Stored data:
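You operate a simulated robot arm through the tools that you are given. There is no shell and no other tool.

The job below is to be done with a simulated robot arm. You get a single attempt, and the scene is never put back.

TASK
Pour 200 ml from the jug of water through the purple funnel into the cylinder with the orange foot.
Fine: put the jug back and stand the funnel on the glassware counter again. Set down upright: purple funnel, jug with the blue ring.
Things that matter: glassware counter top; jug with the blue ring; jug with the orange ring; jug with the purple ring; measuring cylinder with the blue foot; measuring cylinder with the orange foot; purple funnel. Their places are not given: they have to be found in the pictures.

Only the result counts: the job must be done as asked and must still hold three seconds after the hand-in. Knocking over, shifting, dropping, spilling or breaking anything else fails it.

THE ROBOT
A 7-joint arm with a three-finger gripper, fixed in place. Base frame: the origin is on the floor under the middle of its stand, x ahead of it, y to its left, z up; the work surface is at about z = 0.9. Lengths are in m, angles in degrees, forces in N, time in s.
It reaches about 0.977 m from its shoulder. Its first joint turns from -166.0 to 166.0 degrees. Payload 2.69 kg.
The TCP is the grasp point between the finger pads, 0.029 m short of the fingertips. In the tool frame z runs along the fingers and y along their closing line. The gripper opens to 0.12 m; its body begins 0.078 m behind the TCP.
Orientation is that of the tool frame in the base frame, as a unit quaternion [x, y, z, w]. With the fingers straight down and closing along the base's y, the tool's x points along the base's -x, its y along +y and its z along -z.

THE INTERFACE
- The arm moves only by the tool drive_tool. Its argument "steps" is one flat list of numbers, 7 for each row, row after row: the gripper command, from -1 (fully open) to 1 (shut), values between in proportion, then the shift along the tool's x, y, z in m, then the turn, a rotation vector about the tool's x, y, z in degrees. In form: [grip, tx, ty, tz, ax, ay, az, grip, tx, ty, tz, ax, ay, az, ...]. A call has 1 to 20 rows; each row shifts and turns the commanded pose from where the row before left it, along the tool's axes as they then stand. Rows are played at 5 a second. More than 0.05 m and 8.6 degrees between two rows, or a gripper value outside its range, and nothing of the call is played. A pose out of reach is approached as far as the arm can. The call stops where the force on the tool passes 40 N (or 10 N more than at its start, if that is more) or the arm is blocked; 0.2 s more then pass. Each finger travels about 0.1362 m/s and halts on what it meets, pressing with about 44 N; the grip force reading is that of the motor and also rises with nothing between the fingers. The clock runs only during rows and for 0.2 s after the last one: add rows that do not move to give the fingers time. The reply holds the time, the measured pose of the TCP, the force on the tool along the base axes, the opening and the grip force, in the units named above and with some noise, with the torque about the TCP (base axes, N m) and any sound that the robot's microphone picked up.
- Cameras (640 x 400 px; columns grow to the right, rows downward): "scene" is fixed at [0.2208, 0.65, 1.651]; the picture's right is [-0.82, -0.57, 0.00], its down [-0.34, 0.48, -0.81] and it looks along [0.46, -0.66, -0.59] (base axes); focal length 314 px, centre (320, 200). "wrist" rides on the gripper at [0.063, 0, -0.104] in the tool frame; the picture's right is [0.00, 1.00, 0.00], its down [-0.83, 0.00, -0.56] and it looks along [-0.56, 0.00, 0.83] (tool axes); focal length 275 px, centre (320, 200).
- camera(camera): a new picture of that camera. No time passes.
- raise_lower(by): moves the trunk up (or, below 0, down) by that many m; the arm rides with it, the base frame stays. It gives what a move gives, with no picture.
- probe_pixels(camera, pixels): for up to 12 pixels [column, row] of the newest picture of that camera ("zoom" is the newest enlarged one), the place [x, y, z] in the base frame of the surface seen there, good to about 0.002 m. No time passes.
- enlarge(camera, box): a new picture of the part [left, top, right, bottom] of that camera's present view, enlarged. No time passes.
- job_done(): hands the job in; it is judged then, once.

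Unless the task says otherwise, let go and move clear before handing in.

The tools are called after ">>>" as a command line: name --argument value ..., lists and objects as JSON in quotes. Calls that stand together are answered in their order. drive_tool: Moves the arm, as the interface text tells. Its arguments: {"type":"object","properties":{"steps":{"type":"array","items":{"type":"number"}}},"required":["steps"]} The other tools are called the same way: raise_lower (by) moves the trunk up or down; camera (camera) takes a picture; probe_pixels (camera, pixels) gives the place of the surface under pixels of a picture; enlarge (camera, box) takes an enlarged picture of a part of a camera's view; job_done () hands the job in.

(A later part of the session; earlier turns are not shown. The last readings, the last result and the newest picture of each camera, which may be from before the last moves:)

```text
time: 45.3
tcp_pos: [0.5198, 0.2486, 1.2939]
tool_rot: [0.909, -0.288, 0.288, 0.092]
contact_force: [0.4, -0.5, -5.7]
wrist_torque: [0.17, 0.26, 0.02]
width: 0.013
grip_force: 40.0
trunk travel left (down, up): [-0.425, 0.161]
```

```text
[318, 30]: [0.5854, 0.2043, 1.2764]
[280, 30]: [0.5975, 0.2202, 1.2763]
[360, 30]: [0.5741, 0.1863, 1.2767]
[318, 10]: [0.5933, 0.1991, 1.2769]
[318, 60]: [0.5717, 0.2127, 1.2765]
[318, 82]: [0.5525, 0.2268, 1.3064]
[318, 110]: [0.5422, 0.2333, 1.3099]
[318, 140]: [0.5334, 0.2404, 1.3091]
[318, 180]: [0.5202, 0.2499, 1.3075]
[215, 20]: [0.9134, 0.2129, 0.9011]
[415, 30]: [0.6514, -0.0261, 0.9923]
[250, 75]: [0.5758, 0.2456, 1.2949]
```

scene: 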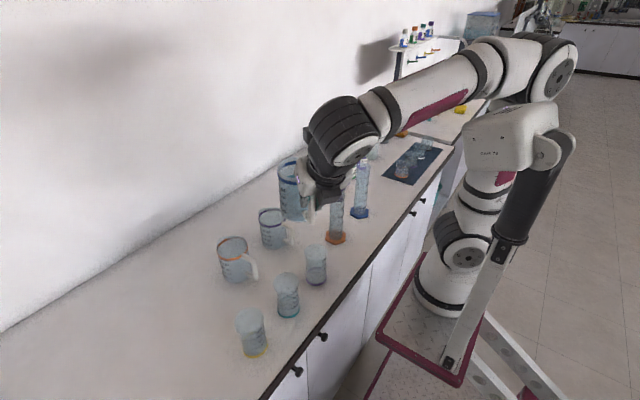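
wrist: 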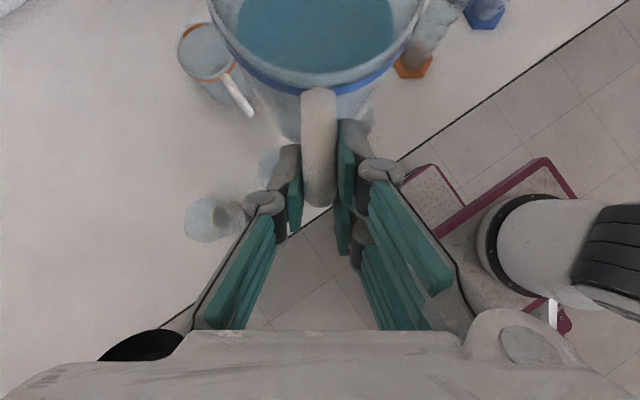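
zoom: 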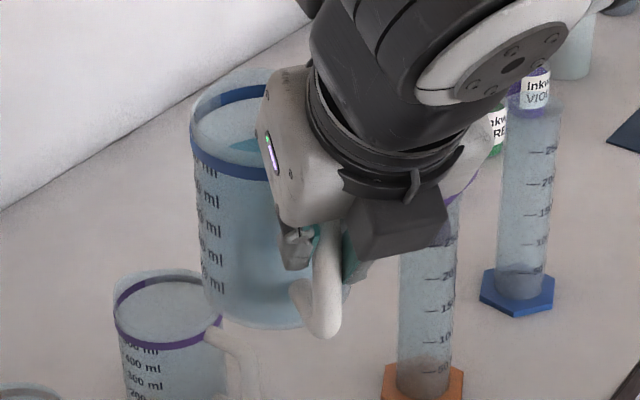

What this task involves: Give the material again exactly as it is, but keep the pictures out.

Result:
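You operate a simulated robot arm through the tools that you are given. There is no shell and no other tool.

The job below is to be done with a simulated robot arm. You get a single attempt, and the scene is never put back.

TASK
Pour 200 ml from the jug of water through the purple funnel into the cylinder with the orange foot.
Fine: put the jug back and stand the funnel on the glassware counter again. Set down upright: purple funnel, jug with the blue ring.
Things that matter: glassware counter top; jug with the blue ring; jug with the orange ring; jug with the purple ring; measuring cylinder with the blue foot; measuring cylinder with the orange foot; purple funnel. Their places are not given: they have to be found in the pictures.

Only the result counts: the job must be done as asked and must still hold three seconds after the hand-in. Knocking over, shifting, dropping, spilling or breaking anything else fails it.

THE ROBOT
A 7-joint arm with a three-finger gripper, fixed in place. Base frame: the origin is on the floor under the middle of its stand, x ahead of it, y to its left, z up; the work surface is at about z = 0.9. Lengths are in m, angles in degrees, forces in N, time in s.
It reaches about 0.977 m from its shoulder. Its first joint turns from -166.0 to 166.0 degrees. Payload 2.69 kg.
The TCP is the grasp point between the finger pads, 0.029 m short of the fingertips. In the tool frame z runs along the fingers and y along their closing line. The gripper opens to 0.12 m; its body begins 0.078 m behind the TCP.
Orientation is that of the tool frame in the base frame, as a unit quaternion [x, y, z, w]. With the fingers straight down and closing along the base's y, the tool's x points along the base's -x, its y along +y and its z along -z.

THE INTERFACE
- The arm moves only by the tool drive_tool. Its argument "steps" is one flat list of numbers, 7 for each row, row after row: the gripper command, from -1 (fully open) to 1 (shut), values between in proportion, then the shift along the tool's x, y, z in m, then the turn, a rotation vector about the tool's x, y, z in degrees. In form: [grip, tx, ty, tz, ax, ay, az, grip, tx, ty, tz, ax, ay, az, ...]. A call has 1 to 20 rows; each row shifts and turns the commanded pose from where the row before left it, along the tool's axes as they then stand. Rows are played at 5 a second. More than 0.05 m and 8.6 degrees between two rows, or a gripper value outside its range, and nothing of the call is played. A pose out of reach is approached as far as the arm can. The call stops where the force on the tool passes 40 N (or 10 N more than at its start, if that is more) or the arm is blocked; 0.2 s more then pass. Each finger travels about 0.1362 m/s and halts on what it meets, pressing with about 44 N; the grip force reading is that of the motor and also rises with nothing between the fingers. The clock runs only during rows and for 0.2 s after the last one: add rows that do not move to give the fingers time. The reply holds the time, the measured pose of the TCP, the force on the tool along the base axes, the opening and the grip force, in the units named above and with some noise, with the torque about the TCP (base axes, N m) and any sound that the robot's microphone picked up.
- Cameras (640 x 400 px; columns grow to the right, rows downward): "scene" is fixed at [0.2208, 0.65, 1.651]; the picture's right is [-0.82, -0.57, 0.00], its down [-0.34, 0.48, -0.81] and it looks along [0.46, -0.66, -0.59] (base axes); focal length 314 px, centre (320, 200). "wrist" rides on the gripper at [0.063, 0, -0.104] in the tool frame; the picture's right is [0.00, 1.00, 0.00], its down [-0.83, 0.00, -0.56] and it looks along [-0.56, 0.00, 0.83] (tool axes); focal length 275 px, centre (320, 200).
- camera(camera): a new picture of that camera. No time passes.
- raise_lower(by): moves the trunk up (or, below 0, down) by that many m; the arm rides with it, the base frame stays. It gives what a move gives, with no picture.
- probe_pixels(camera, pixels): for up to 12 pixels [column, row] of the newest picture of that camera ("zoom" is the newest enlarged one), the place [x, y, z] in the base frame of the surface seen there, good to about 0.002 m. No time passes.
- enlarge(camera, box): a new picture of the part [left, top, right, bottom] of that camera's present view, enlarged. No time passes.
- job_done(): hands the job in; it is judged then, once.

Unless the task says otherwise, let go and move clear before handing in.

The tools are called after ">>>" as a command line: name --argument value ..., lists and objects as JSON in quotes. Calls that stand together are answered in their order. drive_tool: Moves the arm, as the interface text tells. Its arguments: {"type":"object","properties":{"steps":{"type":"array","items":{"type":"number"}}},"required":["steps"]} The other tools are called the same way: raise_lower (by) moves the trunk up or down; camera (camera) takes a picture; probe_pixels (camera, pixels) gives the place of the surface under pixels of a picture; enlarge (camera, box) takes an enlarged picture of a part of a camera's view; job_done () hands the job in.

(A later part of the session; earlier turns are not shown. The last readings, the last result and the newest picture of each camera, which may be from before the last moves:)

```text
time: 45.3
tcp_pos: [0.5198, 0.2486, 1.2939]
tool_rot: [0.909, -0.288, 0.288, 0.092]
contact_force: [0.4, -0.5, -5.7]
wrist_torque: [0.17, 0.26, 0.02]
width: 0.013
grip_force: 40.0
trunk travel left (down, up): [-0.425, 0.161]
```

```text
[318, 30]: [0.5854, 0.2043, 1.2764]
[280, 30]: [0.5975, 0.2202, 1.2763]
[360, 30]: [0.5741, 0.1863, 1.2767]
[318, 10]: [0.5933, 0.1991, 1.2769]
[318, 60]: [0.5717, 0.2127, 1.2765]
[318, 82]: [0.5525, 0.2268, 1.3064]
[318, 110]: [0.5422, 0.2333, 1.3099]
[318, 140]: [0.5334, 0.2404, 1.3091]
[318, 180]: [0.5202, 0.2499, 1.3075]
[215, 20]: [0.9134, 0.2129, 0.9011]
[415, 30]: [0.6514, -0.0261, 0.9923]
[250, 75]: [0.5758, 0.2456, 1.2949]
```

scene: 
wrist: 
zoom: 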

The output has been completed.